**Document section**
####################

「転職の魔王様」の著者、
額賀澪さんの小説「青春をクビになって」。
たとえば、高校の部活を辞めた時のことだったり、
大学卒業後の進路を見直した時のことだったり。
「何か」を諦めたときの記憶がよみがえる作品。
でもだからこそ、登場人物、
特にキーパーソン・小柳博士が、
純粋無垢にただ一つの夢だけを追い続けた結果に、
もやもやしてしまった。
多くの人間は、もっとずっと早い段階で、
いろんなことを諦めているし、
諦められない場合は、もっと違うルートがないかと、
必死になって探している。
時に、夢そのものの形が変わることもあるし、
夢への関わり方が変わることもある。
それこそ、ドラマ版「転職の魔王様」の最終回みたいに。
だからこそ、現実とギャップのありすぎる夢を、
抱いた当時のままの形で、
それもたった一つの道だけを信じて、
追い続けようとする姿に、その末路に、
どうしても共感ができなかった。
主人公・朝彦にしても、
「夢の諦め方を誰も教えてはくれない」というけれど、
それはたまたま、彼らの周りには、
諦めさせてくれる人間や環境が少なかっただけだと思う。
私がこの本に手を伸ばしたのは、
まっすぐに一つの道を追い続けてきた人間が、
初めて別の道を模索する過程を知りたかったのではなくて、
別の道を模索した人間がその先で、
どうやって夢と現実に折り合いをつけていくのかを知りたかったから。
でもこの作品では、それは見えない。

####################

**Stored data**
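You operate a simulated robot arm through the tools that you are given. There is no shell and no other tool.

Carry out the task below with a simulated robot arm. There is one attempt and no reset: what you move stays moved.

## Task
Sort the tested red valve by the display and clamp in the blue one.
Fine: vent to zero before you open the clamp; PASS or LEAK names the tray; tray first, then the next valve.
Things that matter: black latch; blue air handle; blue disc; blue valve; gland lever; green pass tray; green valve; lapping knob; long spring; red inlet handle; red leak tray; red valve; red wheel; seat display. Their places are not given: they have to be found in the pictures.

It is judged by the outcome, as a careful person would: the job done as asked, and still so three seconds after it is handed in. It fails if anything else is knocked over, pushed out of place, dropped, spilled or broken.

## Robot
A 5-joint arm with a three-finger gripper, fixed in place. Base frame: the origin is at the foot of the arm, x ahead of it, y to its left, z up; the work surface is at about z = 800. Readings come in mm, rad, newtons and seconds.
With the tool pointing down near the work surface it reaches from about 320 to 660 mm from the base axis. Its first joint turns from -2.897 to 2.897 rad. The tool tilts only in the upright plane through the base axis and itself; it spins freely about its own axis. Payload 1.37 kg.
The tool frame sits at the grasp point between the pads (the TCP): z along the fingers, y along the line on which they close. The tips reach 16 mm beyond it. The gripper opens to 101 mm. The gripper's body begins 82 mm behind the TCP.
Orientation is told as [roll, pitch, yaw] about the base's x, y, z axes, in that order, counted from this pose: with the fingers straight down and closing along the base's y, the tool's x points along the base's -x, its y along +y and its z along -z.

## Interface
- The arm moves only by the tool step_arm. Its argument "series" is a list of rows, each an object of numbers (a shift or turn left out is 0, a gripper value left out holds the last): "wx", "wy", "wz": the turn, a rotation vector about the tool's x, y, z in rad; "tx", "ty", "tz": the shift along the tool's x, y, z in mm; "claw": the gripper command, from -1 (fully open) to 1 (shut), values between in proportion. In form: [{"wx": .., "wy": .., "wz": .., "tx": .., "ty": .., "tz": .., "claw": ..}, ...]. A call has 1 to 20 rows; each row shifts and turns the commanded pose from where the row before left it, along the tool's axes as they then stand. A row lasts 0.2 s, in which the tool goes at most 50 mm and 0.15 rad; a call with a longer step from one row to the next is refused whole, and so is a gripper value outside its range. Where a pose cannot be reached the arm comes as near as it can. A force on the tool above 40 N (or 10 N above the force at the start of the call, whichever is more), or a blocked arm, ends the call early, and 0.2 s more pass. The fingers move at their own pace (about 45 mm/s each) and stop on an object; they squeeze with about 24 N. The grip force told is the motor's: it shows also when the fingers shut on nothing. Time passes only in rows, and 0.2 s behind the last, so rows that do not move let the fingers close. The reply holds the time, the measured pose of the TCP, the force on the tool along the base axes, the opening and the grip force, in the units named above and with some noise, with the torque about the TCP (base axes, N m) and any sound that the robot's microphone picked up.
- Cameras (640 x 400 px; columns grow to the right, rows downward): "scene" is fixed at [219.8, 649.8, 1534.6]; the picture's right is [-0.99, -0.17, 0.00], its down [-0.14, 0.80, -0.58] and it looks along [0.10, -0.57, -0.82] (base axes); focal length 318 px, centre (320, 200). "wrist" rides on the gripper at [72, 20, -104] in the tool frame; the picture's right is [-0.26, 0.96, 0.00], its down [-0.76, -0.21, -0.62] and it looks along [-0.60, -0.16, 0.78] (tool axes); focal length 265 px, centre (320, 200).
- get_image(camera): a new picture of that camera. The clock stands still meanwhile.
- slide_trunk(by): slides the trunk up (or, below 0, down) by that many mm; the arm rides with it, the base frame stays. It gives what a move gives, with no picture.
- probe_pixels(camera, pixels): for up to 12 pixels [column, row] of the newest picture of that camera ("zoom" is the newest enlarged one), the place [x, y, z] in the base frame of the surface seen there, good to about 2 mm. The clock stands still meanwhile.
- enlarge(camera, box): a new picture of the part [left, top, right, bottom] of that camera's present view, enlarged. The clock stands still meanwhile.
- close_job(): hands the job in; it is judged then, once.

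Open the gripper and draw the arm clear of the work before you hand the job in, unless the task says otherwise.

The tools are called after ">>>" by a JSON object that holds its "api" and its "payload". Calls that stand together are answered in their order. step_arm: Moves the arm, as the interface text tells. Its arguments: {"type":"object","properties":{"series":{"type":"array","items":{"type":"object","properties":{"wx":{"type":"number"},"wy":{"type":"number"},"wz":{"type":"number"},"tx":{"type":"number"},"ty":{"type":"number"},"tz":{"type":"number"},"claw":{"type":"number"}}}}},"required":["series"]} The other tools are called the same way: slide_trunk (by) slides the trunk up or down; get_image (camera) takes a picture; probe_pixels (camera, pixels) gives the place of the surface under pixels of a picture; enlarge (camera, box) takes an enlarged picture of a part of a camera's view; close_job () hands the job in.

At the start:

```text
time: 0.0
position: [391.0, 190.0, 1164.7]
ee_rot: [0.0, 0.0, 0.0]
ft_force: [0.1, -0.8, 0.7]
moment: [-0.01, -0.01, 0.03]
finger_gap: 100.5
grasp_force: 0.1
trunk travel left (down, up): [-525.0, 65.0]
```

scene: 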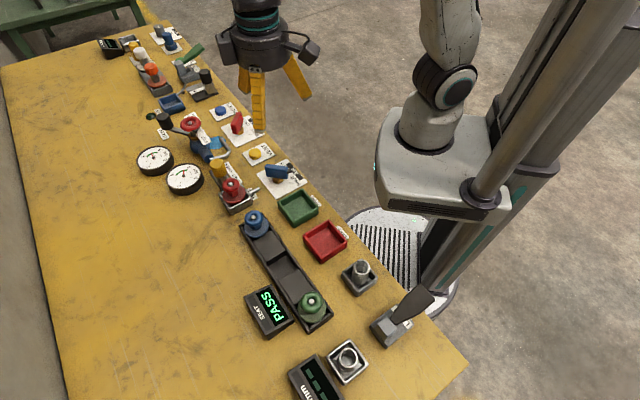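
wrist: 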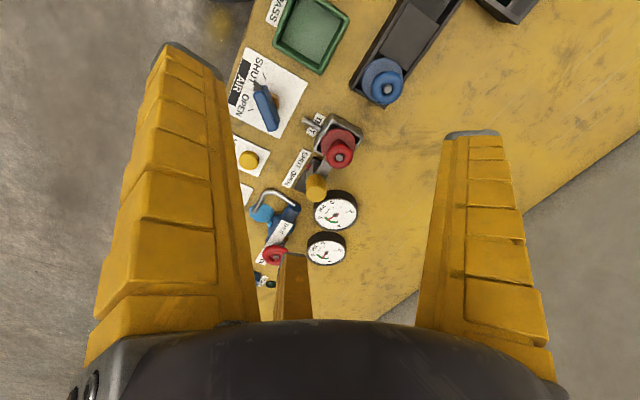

####################

**Prompt**
Write what comes next in the document section.

**Result of the exercise**
ほんの少しだけ、主人公の友人・栗山には
そのような側面があるけれど、
十分に描かれることなく、物語は終わる。
途中下車したことがない人間が、
初めて途中下車を決意する。
そこに重点を置いた作品なのだと、
読み終わってから気づきました。
あまりにも小柳に共感ができなくて、
ずっともやもやしていたのだけど。
物語を頭の中で反芻したり、
実際に読み返したりするうちに、
やっと気づいた。
ああ、この人はきっと、
生まれ変わりたかったんだ。
一度ゼロに戻って、
人生を一からやり直したかったんだ。
古事記に描かれた、国生みの瞬間に、
その様子を表すオノマトペに、
ずっと惹かれていた小柳博士。
彼は、ずっと追い求めてきた「夢」に
区切りをつけるために、
生まれ変わるために、
あの行動を取った。
そう考えたら、ものすごく納得がいったし、
共感が沸いた。
でも、そうであるのなら、なおのこと。
「その先」を知りたかった。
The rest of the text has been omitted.